#### Problems to solve:
- A) In the quoted text, find "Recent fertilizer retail" and reproduce everything up to and including "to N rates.".
- B) Your answer continues the quoted text from its final sentence.

#### Quoted text:
Kentucky Wheat: Study Monitors Yield Response to Nitrogen

    Liquid nitrogen application to wheat. Photo: Michigan State University

    Recent fertilizer retail price surveys still show ongoing N fertilizer price increases, especially for urea ammonium nitrate (UAN) solutions, which are important fertilizer N sources for Kentucky wheat producers. The UAN28 has reached $1.01/lb N and UAN32 is at $0.96/lb N. Urea is at $0.90/lb N.

    The time for the first application of N to winter wheat is fast approaching, but UAN might then cost as much as $1.20/lb N. So, it seems timely to share our latest field research results on wheat yield response to N rates.

    These studies were done with the assistance of Bill Bruening in the Wheat Variety Testing Pro-gram and Brad Wilks with Wheat Tech. We are grateful to the Kentucky Small Grain Growers Association for their financial support of this research.

#### Material:
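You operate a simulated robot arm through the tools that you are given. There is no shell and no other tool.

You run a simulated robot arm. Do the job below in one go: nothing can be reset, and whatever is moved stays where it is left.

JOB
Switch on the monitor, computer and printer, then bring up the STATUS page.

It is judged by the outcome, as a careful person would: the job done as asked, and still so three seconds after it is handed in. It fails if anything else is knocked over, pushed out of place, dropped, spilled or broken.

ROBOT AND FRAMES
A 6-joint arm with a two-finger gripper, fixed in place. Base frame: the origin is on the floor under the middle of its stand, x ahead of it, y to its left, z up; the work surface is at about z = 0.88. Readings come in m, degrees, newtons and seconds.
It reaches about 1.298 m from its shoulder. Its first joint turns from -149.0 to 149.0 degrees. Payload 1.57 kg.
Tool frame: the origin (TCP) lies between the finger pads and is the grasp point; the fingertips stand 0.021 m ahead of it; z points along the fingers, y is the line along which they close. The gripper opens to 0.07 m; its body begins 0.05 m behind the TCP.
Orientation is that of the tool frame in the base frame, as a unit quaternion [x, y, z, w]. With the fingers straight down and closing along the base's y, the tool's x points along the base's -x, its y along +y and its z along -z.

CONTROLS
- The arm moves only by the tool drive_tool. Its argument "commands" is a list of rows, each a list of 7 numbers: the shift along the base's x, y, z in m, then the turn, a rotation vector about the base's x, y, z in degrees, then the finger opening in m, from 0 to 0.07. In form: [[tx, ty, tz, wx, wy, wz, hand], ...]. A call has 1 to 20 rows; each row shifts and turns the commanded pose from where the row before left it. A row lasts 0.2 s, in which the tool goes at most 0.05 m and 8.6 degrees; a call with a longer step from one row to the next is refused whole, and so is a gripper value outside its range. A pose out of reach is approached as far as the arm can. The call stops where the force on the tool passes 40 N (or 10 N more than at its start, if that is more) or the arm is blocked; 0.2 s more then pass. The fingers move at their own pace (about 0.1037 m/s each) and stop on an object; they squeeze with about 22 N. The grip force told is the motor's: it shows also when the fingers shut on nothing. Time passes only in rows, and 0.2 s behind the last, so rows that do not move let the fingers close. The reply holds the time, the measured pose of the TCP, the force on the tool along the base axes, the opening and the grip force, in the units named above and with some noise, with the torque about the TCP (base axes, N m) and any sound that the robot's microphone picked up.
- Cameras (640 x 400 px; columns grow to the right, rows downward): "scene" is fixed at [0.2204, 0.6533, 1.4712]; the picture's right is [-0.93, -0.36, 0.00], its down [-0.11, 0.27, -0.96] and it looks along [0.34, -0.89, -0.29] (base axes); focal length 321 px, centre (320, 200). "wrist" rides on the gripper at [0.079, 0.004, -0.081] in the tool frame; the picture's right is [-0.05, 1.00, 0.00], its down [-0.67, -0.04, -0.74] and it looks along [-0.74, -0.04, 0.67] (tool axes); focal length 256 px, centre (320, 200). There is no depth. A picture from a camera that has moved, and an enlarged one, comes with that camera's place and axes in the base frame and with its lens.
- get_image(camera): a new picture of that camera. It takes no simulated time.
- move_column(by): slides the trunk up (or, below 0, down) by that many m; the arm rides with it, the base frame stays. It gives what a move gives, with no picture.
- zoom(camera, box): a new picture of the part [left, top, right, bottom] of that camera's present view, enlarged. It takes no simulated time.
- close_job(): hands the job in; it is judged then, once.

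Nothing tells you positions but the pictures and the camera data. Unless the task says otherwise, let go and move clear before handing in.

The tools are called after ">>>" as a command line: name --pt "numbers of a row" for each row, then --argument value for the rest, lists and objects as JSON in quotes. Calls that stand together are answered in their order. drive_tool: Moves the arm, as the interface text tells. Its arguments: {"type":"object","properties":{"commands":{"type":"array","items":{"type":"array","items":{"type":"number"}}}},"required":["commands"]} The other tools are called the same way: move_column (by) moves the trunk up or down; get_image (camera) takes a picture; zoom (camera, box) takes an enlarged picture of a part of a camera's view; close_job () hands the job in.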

#### Answers provided:
- A)
Recent fertilizer retail price surveys still show ongoing N fertilizer price increases, especially for urea ammonium nitrate (UAN) solutions, which are important fertilizer N sources for Kentucky wheat producers. The UAN28 has reached $1.01/lb N and UAN32 is at $0.96/lb N. Urea is at $0.90/lb N.

    The time for the first application of N to winter wheat is fast approaching, but UAN might then cost as much as $1.20/lb N. So, it seems timely to share our latest field research results on wheat yield response to N rates.

- B)
    The N rate response work was part of a larger effort to understand the role(s) of N, sulfur (S), boron (B) and zinc (Zn) in wheat nutrition. For the purposes of this newsletter article, we will focus on the N rate responses we observed these past two seasons, 2019-20 and 2020-21.

    We had trials at seven locations, three in 2019-20 and four in 2020-21 (Table 1). Soil types, wheat varieties and planting dates are given in Table 1.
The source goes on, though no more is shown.